• [DATA SEGMENT]:
----------------

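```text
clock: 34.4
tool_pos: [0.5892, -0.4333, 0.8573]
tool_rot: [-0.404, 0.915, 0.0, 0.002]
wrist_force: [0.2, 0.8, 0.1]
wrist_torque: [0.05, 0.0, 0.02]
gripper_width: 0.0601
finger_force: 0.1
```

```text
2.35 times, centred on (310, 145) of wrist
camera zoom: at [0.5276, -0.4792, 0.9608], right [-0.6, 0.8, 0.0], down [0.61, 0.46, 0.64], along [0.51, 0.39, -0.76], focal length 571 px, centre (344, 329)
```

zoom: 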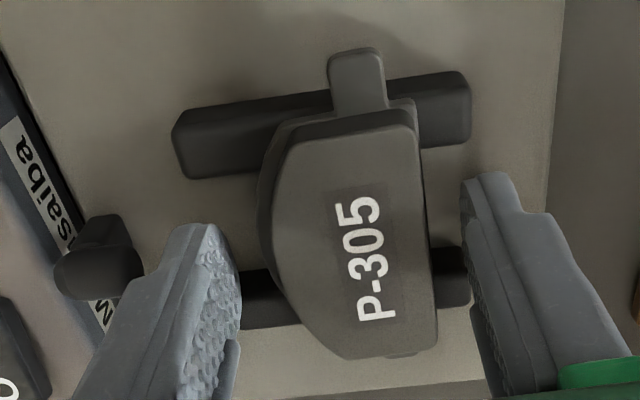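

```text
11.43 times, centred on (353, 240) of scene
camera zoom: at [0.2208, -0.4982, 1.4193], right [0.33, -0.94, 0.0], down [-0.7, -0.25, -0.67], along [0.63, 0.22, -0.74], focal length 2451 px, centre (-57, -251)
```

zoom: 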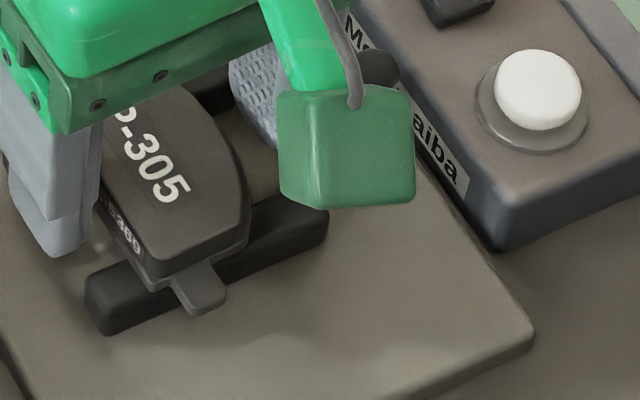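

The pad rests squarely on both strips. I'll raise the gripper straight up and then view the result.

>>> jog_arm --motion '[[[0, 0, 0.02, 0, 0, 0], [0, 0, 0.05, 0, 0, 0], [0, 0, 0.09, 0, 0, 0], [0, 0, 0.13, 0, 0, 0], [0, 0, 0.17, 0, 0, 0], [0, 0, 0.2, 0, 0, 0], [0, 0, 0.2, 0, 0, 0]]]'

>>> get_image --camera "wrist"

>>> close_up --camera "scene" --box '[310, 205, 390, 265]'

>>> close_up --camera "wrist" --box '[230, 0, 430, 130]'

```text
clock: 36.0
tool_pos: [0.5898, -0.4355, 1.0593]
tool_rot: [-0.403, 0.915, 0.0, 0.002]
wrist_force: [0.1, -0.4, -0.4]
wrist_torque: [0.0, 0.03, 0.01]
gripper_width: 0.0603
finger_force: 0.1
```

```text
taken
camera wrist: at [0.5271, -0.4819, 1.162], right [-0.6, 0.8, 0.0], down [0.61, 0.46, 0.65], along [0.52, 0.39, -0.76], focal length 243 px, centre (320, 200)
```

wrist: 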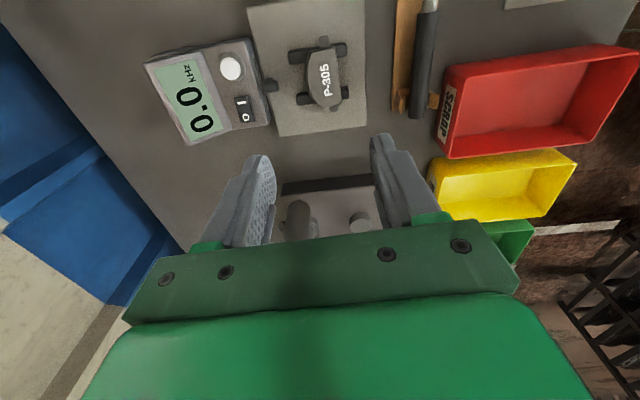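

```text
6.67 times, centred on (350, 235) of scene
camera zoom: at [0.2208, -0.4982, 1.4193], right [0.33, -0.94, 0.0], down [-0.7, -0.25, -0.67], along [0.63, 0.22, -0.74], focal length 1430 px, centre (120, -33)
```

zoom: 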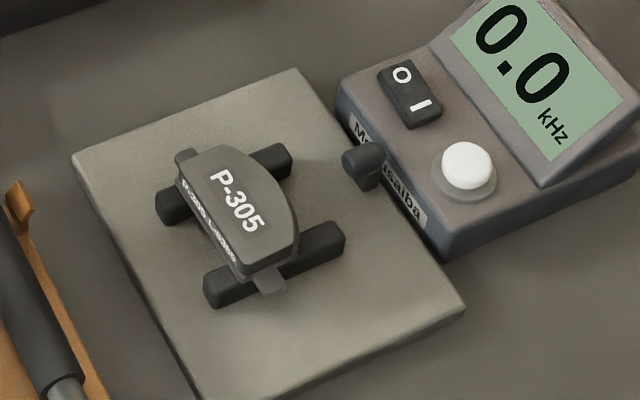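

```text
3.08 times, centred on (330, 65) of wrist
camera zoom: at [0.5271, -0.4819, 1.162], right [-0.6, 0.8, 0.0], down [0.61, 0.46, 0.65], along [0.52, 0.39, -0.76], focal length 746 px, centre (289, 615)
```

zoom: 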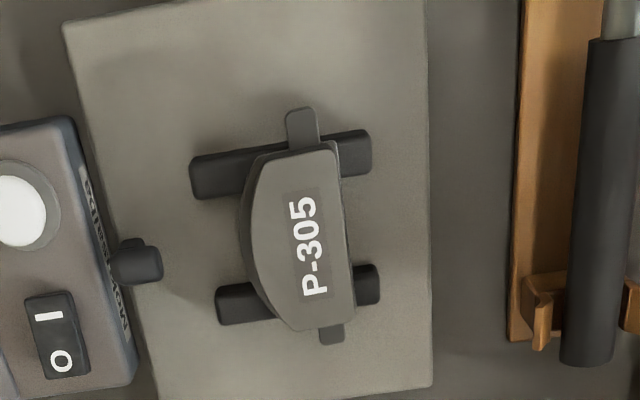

----------------

Leave out the pictures and retype every line above exactly.

• [RESULT OF THE EXERCISE]:
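```text
clock: 34.4
tool_pos: [0.5892, -0.4333, 0.8573]
tool_rot: [-0.404, 0.915, 0.0, 0.002]
wrist_force: [0.2, 0.8, 0.1]
wrist_torque: [0.05, 0.0, 0.02]
gripper_width: 0.0601
finger_force: 0.1
```

```text
2.35 times, centred on (310, 145) of wrist
camera zoom: at [0.5276, -0.4792, 0.9608], right [-0.6, 0.8, 0.0], down [0.61, 0.46, 0.64], along [0.51, 0.39, -0.76], focal length 571 px, centre (344, 329)
```

zoom: 

```text
11.43 times, centred on (353, 240) of scene
camera zoom: at [0.2208, -0.4982, 1.4193], right [0.33, -0.94, 0.0], down [-0.7, -0.25, -0.67], along [0.63, 0.22, -0.74], focal length 2451 px, centre (-57, -251)
```

zoom: 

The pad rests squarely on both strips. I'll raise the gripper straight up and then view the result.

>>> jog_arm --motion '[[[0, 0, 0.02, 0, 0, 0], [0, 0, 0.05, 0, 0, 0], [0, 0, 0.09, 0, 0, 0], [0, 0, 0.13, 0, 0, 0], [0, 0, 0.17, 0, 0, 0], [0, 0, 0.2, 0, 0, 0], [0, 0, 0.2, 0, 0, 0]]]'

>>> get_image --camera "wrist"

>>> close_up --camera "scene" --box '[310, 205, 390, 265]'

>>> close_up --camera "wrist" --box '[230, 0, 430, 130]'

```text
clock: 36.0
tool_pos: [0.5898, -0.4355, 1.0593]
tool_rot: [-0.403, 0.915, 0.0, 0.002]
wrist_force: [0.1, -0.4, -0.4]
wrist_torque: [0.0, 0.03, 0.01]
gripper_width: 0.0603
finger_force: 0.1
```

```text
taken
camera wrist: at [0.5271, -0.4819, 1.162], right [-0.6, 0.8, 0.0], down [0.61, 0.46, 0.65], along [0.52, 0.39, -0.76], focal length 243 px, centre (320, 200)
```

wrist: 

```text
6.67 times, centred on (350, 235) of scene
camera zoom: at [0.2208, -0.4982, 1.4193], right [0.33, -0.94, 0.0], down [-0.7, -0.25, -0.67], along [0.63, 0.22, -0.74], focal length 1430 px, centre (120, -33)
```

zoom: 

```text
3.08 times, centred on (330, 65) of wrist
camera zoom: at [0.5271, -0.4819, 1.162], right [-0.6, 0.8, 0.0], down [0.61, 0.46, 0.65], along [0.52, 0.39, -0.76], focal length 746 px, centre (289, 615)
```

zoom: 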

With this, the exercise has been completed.